Challenge =>
Among the lines of this listing, determine how many contain the string "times". Answer with the number only.

Data lines =>
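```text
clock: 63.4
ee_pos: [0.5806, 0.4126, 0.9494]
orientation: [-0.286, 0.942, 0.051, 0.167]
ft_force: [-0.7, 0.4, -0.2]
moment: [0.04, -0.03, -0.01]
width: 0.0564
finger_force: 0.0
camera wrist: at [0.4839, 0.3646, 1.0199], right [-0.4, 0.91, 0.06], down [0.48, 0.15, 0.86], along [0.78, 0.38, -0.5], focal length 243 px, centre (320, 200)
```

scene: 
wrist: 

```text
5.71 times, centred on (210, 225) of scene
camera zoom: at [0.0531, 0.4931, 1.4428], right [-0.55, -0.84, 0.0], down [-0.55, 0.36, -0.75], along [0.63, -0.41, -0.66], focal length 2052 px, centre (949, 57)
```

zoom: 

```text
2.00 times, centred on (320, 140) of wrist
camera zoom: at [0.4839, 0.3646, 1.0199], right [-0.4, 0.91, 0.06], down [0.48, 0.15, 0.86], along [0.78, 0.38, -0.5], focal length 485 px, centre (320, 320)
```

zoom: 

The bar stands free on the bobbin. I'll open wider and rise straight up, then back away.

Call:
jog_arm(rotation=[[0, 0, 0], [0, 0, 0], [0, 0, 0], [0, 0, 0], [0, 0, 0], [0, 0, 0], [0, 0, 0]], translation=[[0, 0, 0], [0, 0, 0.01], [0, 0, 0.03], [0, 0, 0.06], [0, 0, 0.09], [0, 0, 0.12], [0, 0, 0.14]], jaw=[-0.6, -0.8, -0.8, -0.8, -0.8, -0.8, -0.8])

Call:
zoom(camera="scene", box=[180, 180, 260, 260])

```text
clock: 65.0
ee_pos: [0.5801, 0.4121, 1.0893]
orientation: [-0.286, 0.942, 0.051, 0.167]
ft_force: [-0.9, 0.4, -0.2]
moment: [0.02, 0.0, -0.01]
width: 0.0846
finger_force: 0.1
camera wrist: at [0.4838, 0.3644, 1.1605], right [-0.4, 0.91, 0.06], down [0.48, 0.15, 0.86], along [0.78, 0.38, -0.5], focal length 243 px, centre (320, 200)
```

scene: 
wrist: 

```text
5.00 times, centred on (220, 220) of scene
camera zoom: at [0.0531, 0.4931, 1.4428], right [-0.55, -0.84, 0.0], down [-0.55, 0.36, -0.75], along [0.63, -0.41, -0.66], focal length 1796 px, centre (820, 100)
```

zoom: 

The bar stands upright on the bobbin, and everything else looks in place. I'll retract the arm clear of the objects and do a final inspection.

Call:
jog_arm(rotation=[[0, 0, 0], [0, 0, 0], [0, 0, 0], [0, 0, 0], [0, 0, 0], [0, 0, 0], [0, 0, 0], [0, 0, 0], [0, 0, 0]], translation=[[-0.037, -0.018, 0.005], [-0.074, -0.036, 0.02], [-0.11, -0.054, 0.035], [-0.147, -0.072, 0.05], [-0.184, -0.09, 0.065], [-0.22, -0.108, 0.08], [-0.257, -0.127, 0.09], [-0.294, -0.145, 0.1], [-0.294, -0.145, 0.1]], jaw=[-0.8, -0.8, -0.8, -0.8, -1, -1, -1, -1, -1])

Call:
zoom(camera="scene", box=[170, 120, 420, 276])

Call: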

Solution to this problem =>
3